Vitaly Samoshko in The Washington Post
Vitaly Samoshko
Stephen Brookes
The Washington Post
2006.05.13
The Embassy Series
Embassy of the Republic of Poland
Washington, D.C.
May 13, 2006
Ukrainian pianist Vitaly Samoshko had to run a gauntlet of terrors on Thursday night. First there was the packed audience at the Polish Embassy, freshly drenched from downpours outside. Then there was the scary portrait of piano god (and former prime minister) Ignace Jan Paderewski glowering sternly over the Steinway. And finally – most terrible of all! – there was Samoshko’s discovery that he’d neglected to pack a tie to go with his formal tails and would have to perform in dishabille. But challenges are there to overcome, and Samoshko did so with aplomb. The opening was Beethoven’s wearingly familiar “Moonlight” Sonata, which Samoshko dispatched without undue fuss, then moved on to Debussy’s charming, chimerical “Suite Bergamasque”. Samoshko took a different approach from the shimmering, gossamer-light readings we’re used to; there’s remarkable solidity and power in his playing, and he focused on the dance-like aspects of the four movements more than on Debussy’s delicate ambiguities.

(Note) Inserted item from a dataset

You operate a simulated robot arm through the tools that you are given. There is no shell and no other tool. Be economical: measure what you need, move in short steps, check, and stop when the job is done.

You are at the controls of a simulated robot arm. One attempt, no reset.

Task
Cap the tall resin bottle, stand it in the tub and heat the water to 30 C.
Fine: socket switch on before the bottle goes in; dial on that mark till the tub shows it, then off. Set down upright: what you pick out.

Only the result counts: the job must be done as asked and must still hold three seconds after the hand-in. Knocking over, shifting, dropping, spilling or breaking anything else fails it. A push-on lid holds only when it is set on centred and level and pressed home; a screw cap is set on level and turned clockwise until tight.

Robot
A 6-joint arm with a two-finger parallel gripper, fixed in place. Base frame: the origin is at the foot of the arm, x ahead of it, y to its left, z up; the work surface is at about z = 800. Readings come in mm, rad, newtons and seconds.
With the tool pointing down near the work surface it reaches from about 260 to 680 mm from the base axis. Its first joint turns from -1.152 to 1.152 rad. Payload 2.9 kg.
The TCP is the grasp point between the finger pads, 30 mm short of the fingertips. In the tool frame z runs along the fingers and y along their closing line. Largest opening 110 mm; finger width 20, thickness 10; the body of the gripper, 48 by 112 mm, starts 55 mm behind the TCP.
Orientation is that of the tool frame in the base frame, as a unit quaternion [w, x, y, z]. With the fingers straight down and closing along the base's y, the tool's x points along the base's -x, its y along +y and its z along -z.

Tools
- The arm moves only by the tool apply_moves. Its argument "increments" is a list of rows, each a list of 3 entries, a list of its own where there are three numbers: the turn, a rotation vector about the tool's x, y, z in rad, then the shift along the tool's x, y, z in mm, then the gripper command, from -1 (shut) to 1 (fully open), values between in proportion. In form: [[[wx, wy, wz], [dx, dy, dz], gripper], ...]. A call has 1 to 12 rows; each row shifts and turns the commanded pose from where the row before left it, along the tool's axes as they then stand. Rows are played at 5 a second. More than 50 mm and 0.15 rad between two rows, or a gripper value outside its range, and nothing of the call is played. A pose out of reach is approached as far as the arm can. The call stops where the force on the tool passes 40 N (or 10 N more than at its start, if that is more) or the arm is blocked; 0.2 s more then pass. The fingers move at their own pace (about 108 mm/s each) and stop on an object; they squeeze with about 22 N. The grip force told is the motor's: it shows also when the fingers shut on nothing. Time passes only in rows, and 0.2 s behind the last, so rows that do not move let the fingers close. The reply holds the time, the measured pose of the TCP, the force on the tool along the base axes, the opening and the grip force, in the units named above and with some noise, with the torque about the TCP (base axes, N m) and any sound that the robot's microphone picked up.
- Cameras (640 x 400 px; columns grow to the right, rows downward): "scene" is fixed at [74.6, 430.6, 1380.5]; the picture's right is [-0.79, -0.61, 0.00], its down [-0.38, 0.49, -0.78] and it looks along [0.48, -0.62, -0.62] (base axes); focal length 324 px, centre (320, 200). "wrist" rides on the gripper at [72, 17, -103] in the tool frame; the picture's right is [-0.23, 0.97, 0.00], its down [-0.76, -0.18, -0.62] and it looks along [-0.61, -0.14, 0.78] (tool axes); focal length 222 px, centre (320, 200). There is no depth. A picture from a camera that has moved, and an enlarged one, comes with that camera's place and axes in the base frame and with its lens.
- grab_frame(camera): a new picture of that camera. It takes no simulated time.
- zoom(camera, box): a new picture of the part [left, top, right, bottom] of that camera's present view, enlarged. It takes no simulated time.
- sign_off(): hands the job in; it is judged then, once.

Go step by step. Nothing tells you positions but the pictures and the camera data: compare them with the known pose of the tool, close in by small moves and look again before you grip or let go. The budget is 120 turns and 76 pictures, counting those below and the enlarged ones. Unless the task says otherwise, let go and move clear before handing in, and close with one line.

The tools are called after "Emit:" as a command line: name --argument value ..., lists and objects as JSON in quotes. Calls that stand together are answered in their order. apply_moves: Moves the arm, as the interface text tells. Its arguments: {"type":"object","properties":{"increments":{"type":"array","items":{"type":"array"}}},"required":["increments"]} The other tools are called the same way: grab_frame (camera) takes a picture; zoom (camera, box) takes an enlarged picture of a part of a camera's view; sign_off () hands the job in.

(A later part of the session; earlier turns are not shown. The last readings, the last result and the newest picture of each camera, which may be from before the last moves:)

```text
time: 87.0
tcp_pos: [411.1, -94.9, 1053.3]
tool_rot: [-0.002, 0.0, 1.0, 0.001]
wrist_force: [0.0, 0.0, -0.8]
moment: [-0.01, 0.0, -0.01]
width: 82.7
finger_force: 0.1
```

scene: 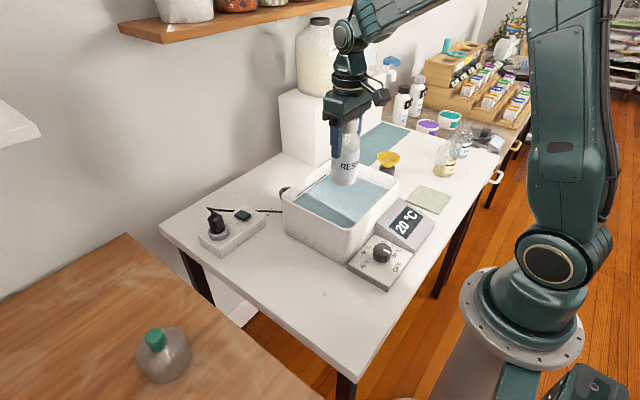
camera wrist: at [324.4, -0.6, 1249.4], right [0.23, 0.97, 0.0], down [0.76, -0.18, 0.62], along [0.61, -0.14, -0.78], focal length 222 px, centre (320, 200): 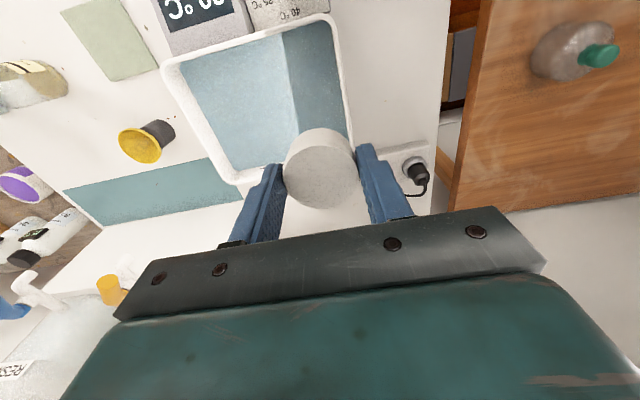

But it was only in the second half of the recital (the Russian half, natch) that Samoshko really set the furniture on fire. He brought blinding virtuosity to five of Rachmaninoff’s “Etudes-Tableaux”. There was barely time to recover before he unleashed Prokofiev’s astonishing Sonata No. 7. Elegant, anguished, tumultuous, beautiful – to hear Samoshko play it was like looking straight into the tormented heart of the 20th century itself.